• Provided passage
Stereophony

🎯 Learning Objectives

By the end of this topic, you should be able to:

Understand the principles of XY, AB, and equivalence stereophony.
Compute phantom source angles using level differences and time differences.
Analyze and select microphone configurations for different stereo and multi-channel setups.
Understand the effect of microphone placement on the spatial impression, coloration, and stability of phantom sound sources.
Apply formulas for angle mapping, level differences, and time differences in practical recording setups.

Introduction:

Stereophony is the art of creating a spatial image of a sound field using multiple microphones and playback channels. Its goal is to reproduce the direction, distance, and spatial impression of a live source through loudspeakers or headphones.
In stereophony, microphones capture sound information from different locations and angles. The listener perceives a phantom sound source, which is a virtual source created by combining the signals of multiple channels.

Key factors in stereophony:

Angle mapping between primary source and phantom sound source.

Stability of phantom sources across the listening area (sweet spot).

Level differences, time differences, and directional characteristics of microphones.

Effects on timbre and coloration.

XY Stereophony (Coincident Microphones):

XY stereophony uses two directional microphones placed at the same location but with different angles (coincident), capturing level differences to create a phantom image.

Angle Mapping

Let $α$ be the perceived angle of the phantom source and $β$ be the actual source angle. The mapping function is:

\alpha = \alpha(\beta)

• Given information
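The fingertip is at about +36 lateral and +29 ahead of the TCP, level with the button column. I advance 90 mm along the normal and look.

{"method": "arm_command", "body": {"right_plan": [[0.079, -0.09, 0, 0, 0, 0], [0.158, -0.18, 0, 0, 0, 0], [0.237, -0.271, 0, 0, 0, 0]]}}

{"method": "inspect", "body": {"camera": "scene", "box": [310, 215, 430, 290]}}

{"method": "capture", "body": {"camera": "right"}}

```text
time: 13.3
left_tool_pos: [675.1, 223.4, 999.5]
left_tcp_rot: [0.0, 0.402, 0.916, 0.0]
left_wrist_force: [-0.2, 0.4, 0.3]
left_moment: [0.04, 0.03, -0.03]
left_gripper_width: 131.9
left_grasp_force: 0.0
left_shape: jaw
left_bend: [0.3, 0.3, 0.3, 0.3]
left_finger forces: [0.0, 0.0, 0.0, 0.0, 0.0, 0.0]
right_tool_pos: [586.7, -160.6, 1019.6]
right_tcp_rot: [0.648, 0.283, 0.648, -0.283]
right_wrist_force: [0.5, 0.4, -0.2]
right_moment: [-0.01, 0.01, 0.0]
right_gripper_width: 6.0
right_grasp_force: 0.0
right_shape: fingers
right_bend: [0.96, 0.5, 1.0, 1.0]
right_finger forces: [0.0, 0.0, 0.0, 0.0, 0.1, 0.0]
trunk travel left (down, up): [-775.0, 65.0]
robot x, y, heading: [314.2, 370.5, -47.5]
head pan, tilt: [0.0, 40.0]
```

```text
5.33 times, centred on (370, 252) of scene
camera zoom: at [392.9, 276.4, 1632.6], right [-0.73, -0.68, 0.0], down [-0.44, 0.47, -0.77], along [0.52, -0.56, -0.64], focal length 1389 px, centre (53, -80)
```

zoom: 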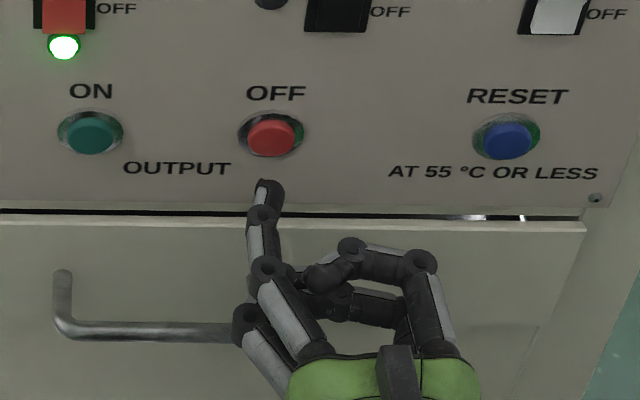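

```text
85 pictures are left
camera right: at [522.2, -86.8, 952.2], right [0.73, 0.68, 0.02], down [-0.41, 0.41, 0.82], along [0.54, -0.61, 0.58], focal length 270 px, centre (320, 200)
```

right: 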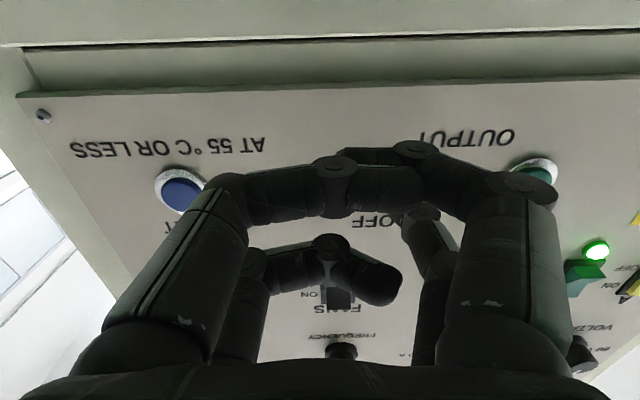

• The task
Provide the original wording of the provided passage from "In stereophony, microphones" as far as "area (sweet spot).".

• The answer
In stereophony, microphones capture sound information from different locations and angles. The listener perceives a phantom sound source, which is a virtual source created by combining the signals of multiple channels.

Key factors in stereophony:

Angle mapping between primary source and phantom sound source.

Stability of phantom sources across the listening area (sweet spot).